#### WRITTEN INSTRUCTION 1
Pull out the sentences of the passage provided that run from "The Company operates" through "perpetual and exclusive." and give them unchanged.
#### WRITTEN INSTRUCTION 2
Could you carry on with the passage provided from where it ends?

#### PASSAGE PROVIDED
Intellectual Property

        The Company operates and owns a substantial number of trademarks and tradenames including the following: Spectracide®, Spectracide Terminate™, Spectracide Pro®, Hot Shot®, Rid-a-Bug®, Bag-a-Bug®, Real-Kill®, No-Pest®, Shootout®, Gro Best®, Vigoro®, Sta-Green® and Bandini®, as well as the licensing rights to the Best® line of fertilizer products. The Company also licenses the Cutter® trademark and other members of the Cutter® family of trademarks from Bayer Corporation and the Peters® and Peters Professional® trademarks from The Scotts Company. These licenses are, in effect, perpetual and exclusive.

Employees

        As of December 31, 2001, the Company had approximately 800 full-time employees. Approximately 200 of the Company's employees are covered by collective bargaining agreements, which expire in August 2002, with Finishers, Maintenance Painters, Industrial and Allied Workers Local Union 980, AFL-CIO.

#### GIVEN MATERIAL
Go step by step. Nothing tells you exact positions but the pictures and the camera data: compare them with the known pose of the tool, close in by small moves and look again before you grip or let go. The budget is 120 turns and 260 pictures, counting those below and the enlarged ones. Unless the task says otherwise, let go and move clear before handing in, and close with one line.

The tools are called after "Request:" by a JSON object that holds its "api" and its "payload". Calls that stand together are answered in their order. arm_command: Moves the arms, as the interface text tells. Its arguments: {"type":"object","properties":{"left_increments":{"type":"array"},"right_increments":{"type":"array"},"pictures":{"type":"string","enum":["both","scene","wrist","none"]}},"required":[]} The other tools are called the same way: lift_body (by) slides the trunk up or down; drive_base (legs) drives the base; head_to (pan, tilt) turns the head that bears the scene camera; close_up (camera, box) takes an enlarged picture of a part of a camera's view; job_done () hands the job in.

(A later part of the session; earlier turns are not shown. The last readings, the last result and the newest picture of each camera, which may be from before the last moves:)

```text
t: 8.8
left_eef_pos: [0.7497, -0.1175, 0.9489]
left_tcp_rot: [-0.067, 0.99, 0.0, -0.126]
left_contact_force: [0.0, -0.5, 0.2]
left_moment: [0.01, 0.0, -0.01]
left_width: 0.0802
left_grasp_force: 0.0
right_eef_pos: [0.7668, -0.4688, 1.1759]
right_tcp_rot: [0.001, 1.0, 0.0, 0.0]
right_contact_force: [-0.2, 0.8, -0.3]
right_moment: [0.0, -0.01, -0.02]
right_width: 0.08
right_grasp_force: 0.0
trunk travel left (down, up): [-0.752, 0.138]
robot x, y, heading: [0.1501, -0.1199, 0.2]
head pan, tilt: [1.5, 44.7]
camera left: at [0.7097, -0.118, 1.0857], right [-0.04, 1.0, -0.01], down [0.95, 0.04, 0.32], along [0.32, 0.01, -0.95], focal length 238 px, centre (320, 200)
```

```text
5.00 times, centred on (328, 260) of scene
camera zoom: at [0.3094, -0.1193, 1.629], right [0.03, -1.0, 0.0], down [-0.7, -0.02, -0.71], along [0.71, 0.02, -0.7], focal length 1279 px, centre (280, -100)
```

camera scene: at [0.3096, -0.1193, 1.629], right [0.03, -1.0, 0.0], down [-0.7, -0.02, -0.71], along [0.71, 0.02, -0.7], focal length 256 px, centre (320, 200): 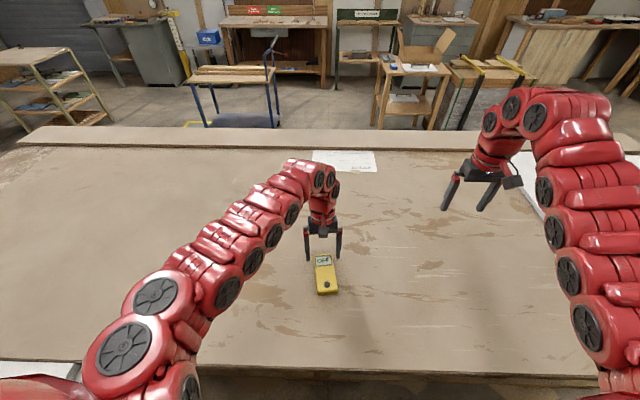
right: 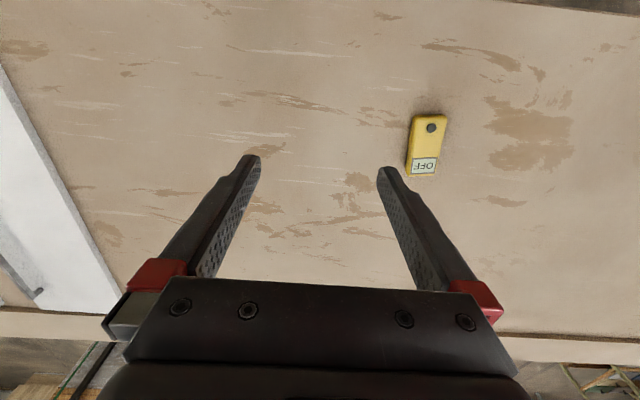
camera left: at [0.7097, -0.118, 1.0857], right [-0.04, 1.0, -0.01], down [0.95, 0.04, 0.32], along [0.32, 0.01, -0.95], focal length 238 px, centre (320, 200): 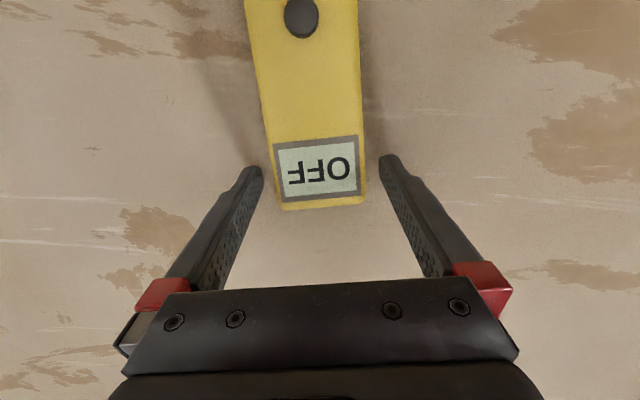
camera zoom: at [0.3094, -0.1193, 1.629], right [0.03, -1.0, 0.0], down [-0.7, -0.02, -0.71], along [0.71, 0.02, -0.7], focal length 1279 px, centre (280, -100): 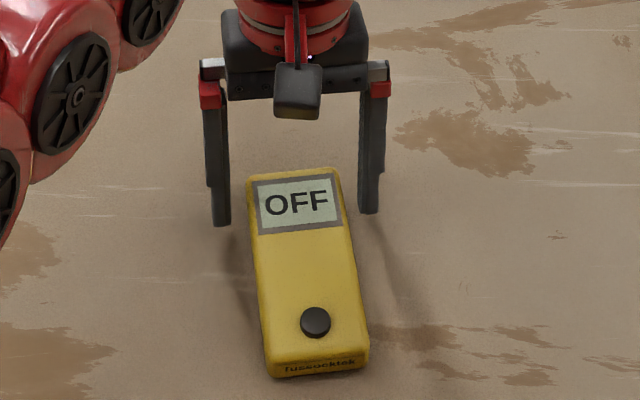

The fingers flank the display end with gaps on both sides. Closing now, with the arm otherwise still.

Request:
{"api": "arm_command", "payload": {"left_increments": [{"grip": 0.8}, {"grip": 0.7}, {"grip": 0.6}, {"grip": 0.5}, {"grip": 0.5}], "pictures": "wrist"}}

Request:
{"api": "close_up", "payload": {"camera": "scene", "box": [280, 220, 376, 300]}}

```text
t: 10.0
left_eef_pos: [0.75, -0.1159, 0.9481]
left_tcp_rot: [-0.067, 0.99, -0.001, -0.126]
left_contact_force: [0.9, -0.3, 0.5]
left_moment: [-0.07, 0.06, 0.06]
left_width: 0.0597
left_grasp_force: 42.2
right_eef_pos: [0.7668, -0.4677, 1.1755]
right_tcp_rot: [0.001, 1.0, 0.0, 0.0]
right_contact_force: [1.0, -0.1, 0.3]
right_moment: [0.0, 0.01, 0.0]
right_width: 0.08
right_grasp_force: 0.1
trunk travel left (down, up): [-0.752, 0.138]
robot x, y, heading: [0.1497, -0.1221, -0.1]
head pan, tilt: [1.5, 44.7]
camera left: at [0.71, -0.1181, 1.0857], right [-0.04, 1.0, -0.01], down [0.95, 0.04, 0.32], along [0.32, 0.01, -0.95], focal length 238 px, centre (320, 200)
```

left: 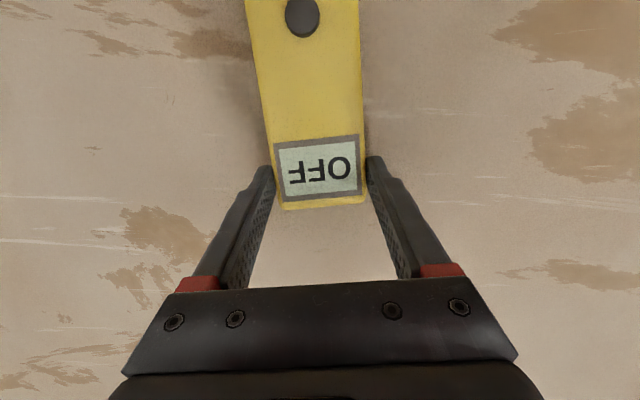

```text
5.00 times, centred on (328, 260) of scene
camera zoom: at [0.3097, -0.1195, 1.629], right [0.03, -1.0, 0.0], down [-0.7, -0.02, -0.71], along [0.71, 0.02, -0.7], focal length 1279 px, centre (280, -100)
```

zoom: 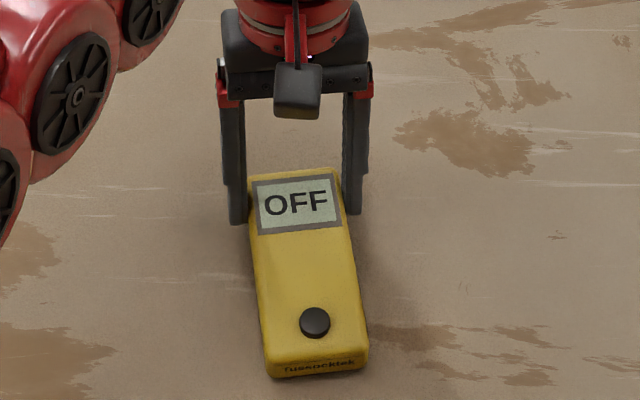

#### WRITTEN REPLY 1
The Company operates and owns a substantial number of trademarks and tradenames including the following: Spectracide®, Spectracide Terminate™, Spectracide Pro®, Hot Shot®, Rid-a-Bug®, Bag-a-Bug®, Real-Kill®, No-Pest®, Shootout®, Gro Best®, Vigoro®, Sta-Green® and Bandini®, as well as the licensing rights to the Best® line of fertilizer products. The Company also licenses the Cutter® trademark and other members of the Cutter® family of trademarks from Bayer Corporation and the Peters® and Peters Professional® trademarks from The Scotts Company. These licenses are, in effect, perpetual and exclusive.

#### WRITTEN REPLY 2
Environmental Matters

        The Company is subject to federal, state, local and foreign laws and regulations governing environmental matters. The Company's manufacturing operations are subject to requirements regulating air emissions, wastewater discharge, waste management and cleanup of contamination. Based on assessments conducted by independent environmental consultants the Company believes that it is in material compliance with these requirements and has no material environmental liabilities. The Company may be subject to fines or penalties if the Company fails to comply with these environmental laws and regulations. The Company does not anticipate any material capital expenditures for environmental controls in 2002.

        The Company's pesticide products must be reviewed and registered by the U.S. Environmental Protection Agency (EPA) and similar state agencies or, in foreign jurisdictions, by foreign agencies, before they can be marketed. The Company devotes substantial resources to maintaining compliance with these registration requirements. If the Company fails to comply, however, registration of the affected pesticide could be suspended or canceled, and the Company could be subject to fines or penalties. Additionally, the EPA is in the process of re-registering all pesticides and is requiring manufacturers to supply the EPA with additional data regarding their pesticides. Where possible, the Company is working with trade associations and suppliers to reduce the Company's cost of developing this data.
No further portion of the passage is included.